**Tasks for this exercise**
A) Could you quote the selected passage from "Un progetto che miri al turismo" up to and including "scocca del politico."?
B) Keep the selected passage going from its last sentence.
═══ Selected passage ═══
Un progetto che miri al turismo in cerca di prospettive culturali-paesaggistiche differenti dalla piattezza omologata dell’offerta basata sul sistema villaggio vacanze che di fatto rende ogni luogo uguale agli altri e un progetto che miri alla democrazia diffusa, quindi ad un sistema di valori che ribalti lo scambio diritto-favore con cui s’è ammorbata la cultura sociale dei lucani sino a farne “mansueto” (citazione da un deputato lucano) popolo di individualisti a caccia di rapporti privilegiati con il politico di turno, quasi che l’interesse generale diventi optional e non di serie nella scocca del politico.

 

E’ tempo così che la si smetta di pensare al territorio come merce per un mercato mordi e fuggi, ad un contenitore per costosi divertimentifici o false prospettive industriali dai dubbi ritorni per gli investimenti pubblici, ad occasione low cost da imbellettare con improbabili sagre eno-gastronomiche per il turista da strappare alla concorrenza, ad una regione dove si ammaestra l’opinione pubblica con servizi di regime sugli organi di informazione, e si comici a programmare a dispetto di socialmente insostenibili leggi di mercato e malintese ideologie economiche che riducono gli uomini a consumatori ed attezzi di lavoro e non più a cittadini e lavoratori.
═══ Data extract ═══
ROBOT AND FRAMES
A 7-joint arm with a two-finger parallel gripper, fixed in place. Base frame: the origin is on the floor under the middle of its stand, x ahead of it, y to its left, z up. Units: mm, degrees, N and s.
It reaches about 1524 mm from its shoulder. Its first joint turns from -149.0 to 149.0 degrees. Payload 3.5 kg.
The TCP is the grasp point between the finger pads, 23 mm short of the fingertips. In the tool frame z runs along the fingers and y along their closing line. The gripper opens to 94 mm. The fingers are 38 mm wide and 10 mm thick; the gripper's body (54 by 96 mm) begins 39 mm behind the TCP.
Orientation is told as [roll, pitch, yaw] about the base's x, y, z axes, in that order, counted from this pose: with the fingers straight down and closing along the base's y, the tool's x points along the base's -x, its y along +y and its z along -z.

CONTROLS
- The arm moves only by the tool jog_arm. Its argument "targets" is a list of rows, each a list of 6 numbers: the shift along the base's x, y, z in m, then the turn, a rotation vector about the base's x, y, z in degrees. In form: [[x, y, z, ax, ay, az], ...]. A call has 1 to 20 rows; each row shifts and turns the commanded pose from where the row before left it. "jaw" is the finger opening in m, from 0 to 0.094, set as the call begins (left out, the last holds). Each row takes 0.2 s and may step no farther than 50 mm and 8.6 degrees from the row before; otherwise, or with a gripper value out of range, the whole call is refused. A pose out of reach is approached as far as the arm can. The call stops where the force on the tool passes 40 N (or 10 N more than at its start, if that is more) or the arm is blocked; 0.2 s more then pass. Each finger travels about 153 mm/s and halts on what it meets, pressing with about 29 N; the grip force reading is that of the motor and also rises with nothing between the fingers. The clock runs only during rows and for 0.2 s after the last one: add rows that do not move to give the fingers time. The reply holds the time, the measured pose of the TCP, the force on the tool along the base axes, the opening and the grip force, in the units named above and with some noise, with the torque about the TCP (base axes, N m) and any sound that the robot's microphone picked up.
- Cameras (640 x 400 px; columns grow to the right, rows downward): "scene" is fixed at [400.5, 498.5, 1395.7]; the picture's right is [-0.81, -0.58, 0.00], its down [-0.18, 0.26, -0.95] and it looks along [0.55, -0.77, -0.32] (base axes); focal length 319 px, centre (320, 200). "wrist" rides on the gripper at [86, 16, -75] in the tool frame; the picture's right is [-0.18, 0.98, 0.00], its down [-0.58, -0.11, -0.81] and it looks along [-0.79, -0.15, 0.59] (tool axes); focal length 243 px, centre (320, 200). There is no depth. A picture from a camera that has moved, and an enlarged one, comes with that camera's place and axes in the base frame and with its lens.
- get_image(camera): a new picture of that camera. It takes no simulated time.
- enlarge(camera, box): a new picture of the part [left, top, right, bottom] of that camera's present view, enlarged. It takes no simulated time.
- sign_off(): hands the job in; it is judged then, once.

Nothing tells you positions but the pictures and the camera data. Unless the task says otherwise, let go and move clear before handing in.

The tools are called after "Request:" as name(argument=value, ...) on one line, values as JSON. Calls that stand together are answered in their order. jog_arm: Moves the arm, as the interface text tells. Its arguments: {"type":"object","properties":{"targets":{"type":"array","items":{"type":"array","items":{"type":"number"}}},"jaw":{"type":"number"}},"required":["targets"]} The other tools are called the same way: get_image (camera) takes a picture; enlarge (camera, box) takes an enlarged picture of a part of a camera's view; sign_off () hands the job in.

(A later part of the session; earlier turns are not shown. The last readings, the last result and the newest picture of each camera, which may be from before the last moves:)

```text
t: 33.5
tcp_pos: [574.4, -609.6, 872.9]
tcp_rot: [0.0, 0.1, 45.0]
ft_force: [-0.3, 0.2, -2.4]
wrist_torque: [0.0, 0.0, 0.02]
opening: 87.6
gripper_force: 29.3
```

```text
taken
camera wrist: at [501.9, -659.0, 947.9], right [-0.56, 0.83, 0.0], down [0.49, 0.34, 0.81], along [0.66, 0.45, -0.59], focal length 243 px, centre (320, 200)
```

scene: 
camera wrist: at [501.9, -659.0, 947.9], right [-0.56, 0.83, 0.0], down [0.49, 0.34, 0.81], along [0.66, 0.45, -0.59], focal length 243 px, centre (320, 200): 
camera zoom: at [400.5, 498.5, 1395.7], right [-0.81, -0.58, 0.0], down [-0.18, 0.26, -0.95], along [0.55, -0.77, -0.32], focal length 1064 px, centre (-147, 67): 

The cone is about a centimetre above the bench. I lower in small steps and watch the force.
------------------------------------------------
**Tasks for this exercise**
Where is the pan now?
═══
**Answers by task**
A)
Un progetto che miri al turismo in cerca di prospettive culturali-paesaggistiche differenti dalla piattezza omologata dell’offerta basata sul sistema villaggio vacanze che di fatto rende ogni luogo uguale agli altri e un progetto che miri alla democrazia diffusa, quindi ad un sistema di valori che ribalti lo scambio diritto-favore con cui s’è ammorbata la cultura sociale dei lucani sino a farne “mansueto” (citazione da un deputato lucano) popolo di individualisti a caccia di rapporti privilegiati con il politico di turno, quasi che l’interesse generale diventi optional e non di serie nella scocca del politico.

B)
 

Produrre una differenza nella patologia da omologazione che affligge tutto l’occidente è la scommessa di una piccola regione del Sud Italia che non avendo numeri per concorrere con più corpose economie è proprio su quella piccolezza dei suoi numeri da riportare ad un ciclo economico locale non richiuso su se stesso che deve puntare con decisione, consapevole però che dove prospera omologazione ed indifferenza al destino ed al bene comune, prospera anche quell’industria del petrolio, quell’industria legale ed illegale dei rifiuti, quel mercimonio dell’acqua, quella subalternità storicizzata dei lucani, quel sistema del diritto reso favore, quel clientelismo che lungi dal delineare altro che periferia, crea quella latente o palese sfiducia nelle istituzioni e nelle sue attività, che inficia a monte quei monitoraggi che si usano a mo’ di bendaggi rassicuranti per l’opinione pubblica e che ormai non convincono più nessuno.

 

Figurarsi poi se ci convincono certe classi dirigenti sorde, mute e cieche persino di fronte all’evidenza che il berlusconismo sia ormai diventato cifra stilistica della politica italiana tutta e che alla necessità di una nuova “liberazione” non debba mai più corrispondere in questa regione il fardello di certi carichi insostenibili alla ragione prima ancora che alla democrazia.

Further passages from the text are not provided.